A Day in the Country
Imagine the cinematic thrill of finding a previously obscure film by one of the world’s great directors. Jean Renoir was no slouch in the 1930s turning out such acclaimed masterpieces as The Rules of the Game (La régle du jeu) and The Grand Illusion (La grande illusion).
In truth Renoir in the ‘30s was turning out great film after great film including the above titles as well as The Lower Depths, La Marseillaise, La Bête Humaine, the Communist documentary La vie est à nous, and the subject of this article, the short film, A Day in the Country (1936). A Day in the Country (Criterion Collection, 2/10) may be one of the most lyrical odes of unrequited love ever committed to celluloid.
Renoir, adapting a story by Guy de Maupassant, made this 40-minute short subject with a crew that included Jacques Becker, Henri Cartier-Bresson, and Luchino Visconti. The story proper unwinds in the 1880s, or the Impressionistic era made famous by fine artisans like his father Pierre Auguste Renoir. The plot revolves around a few quixotic characters who lunch in the woods and find, not true love, but memories that remain with them for the rest of their lives.
Some of the brilliant sequences depict a girl on a swing and a dazzling tracking shot of rain sweeping over an overflowing river. The latter shot begins with winds gently swaying the tall trees along the river, and then follow the waters upstream and the raindrop ripple bouncing off the flowing tributary. The former shot involved locking a camera into position on the opposite side of the femme going to and fro on the swing. On an extras reel we see the camera set-up, constructed on the other end of the swing is an extension of the swing with the cameraman obviously hanging on and maintaining focus as the fulcrum pivots back and forth. Other extras include an introduction to the film recorded by Renoir in the early ‘60s, as well as an interview with the film’s producer and a whooping 90-minutes of outtakes of the film’s footage.

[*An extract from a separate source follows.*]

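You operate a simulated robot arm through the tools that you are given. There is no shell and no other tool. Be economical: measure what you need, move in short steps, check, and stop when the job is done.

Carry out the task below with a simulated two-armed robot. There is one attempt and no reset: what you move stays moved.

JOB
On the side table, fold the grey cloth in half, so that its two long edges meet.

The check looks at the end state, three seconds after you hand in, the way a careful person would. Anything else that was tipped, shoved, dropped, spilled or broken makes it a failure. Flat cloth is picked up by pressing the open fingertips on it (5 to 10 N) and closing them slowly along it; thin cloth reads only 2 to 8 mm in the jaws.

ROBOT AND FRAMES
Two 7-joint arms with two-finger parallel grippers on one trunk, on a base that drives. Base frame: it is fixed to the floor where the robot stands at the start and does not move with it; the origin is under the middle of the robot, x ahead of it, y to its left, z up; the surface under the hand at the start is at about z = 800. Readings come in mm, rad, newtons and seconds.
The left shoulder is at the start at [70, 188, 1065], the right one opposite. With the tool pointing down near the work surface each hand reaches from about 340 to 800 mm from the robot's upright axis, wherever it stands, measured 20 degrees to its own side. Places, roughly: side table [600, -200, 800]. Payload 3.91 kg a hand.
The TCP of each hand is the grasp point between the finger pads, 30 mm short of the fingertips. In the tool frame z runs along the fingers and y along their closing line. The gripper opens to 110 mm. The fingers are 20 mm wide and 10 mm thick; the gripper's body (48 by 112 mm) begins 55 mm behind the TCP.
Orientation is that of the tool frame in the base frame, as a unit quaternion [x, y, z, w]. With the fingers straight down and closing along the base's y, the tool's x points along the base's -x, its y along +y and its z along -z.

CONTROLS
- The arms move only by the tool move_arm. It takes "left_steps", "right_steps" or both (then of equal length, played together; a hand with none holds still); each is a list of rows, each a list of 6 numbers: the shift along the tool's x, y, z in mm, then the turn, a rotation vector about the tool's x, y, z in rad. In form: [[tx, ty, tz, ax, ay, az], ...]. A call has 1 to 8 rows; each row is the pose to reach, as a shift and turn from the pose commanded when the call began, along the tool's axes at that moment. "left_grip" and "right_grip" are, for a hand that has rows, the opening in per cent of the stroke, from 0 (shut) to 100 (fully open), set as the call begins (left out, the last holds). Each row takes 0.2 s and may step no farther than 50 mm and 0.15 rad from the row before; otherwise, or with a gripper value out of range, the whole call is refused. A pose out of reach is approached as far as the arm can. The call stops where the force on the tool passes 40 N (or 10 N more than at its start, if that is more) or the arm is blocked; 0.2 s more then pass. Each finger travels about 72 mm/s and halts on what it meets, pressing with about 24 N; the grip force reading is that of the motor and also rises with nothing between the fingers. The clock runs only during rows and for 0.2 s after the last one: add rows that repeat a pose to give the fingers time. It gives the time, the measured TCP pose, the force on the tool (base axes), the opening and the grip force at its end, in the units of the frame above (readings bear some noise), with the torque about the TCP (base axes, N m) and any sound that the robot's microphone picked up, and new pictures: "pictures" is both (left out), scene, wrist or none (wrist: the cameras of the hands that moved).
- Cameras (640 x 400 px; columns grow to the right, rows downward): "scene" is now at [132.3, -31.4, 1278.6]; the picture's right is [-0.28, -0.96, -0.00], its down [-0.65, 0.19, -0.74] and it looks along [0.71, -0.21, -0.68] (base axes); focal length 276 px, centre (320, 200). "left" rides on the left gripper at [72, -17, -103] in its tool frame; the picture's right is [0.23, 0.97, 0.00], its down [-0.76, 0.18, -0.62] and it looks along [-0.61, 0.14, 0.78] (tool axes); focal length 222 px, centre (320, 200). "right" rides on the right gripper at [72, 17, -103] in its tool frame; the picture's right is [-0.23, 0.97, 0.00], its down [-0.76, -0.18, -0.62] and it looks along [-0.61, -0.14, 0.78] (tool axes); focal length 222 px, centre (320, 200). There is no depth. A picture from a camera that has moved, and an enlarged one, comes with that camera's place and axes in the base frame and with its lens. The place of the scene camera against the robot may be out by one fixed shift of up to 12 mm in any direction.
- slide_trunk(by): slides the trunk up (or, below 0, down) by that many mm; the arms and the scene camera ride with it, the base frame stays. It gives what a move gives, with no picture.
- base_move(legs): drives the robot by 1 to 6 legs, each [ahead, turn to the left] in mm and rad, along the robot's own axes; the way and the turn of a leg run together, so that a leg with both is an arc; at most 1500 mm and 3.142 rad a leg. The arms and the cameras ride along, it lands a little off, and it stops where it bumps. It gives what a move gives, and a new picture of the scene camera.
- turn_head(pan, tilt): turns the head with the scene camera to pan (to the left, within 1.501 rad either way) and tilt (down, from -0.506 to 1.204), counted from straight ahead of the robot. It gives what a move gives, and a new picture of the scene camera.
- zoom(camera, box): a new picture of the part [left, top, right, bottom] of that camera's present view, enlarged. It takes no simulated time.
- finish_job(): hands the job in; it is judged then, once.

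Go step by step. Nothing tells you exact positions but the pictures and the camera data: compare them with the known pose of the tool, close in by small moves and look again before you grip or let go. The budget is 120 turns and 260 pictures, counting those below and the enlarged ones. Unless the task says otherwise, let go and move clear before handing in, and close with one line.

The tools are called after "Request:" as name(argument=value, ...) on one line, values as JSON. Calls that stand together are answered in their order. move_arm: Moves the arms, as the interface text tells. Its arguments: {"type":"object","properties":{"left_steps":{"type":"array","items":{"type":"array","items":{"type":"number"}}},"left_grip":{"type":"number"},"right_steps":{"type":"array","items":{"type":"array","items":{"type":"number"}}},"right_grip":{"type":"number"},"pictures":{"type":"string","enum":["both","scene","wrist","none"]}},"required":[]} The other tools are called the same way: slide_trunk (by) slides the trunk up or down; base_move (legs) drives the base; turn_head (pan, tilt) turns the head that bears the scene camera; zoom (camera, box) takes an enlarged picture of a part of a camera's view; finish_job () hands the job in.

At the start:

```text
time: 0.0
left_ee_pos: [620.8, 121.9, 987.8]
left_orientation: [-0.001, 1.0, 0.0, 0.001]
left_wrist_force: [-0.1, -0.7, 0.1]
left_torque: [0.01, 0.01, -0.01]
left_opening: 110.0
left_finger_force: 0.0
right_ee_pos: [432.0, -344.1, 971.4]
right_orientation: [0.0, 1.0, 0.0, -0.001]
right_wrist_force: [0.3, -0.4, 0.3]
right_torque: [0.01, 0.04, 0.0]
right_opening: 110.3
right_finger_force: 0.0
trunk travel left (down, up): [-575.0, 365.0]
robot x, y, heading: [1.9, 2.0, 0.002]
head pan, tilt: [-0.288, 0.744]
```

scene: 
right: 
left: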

A Day in the Country was never completed by Renoir but rather abandoned as he ran out of money, faced obstacles that included bad weather, and had other filmmaking commitments. Renoir had fled France during WWII and was never to return to this uncompleted project. After WWII, producer Pierre Braunberger completed the production that to this day remains a fascinating footnote to the career of one of the pantheon directors of the first century of cinema. The film was released domestically in 1950, and now is available in a rather sharp restoration courtesy of Criterion.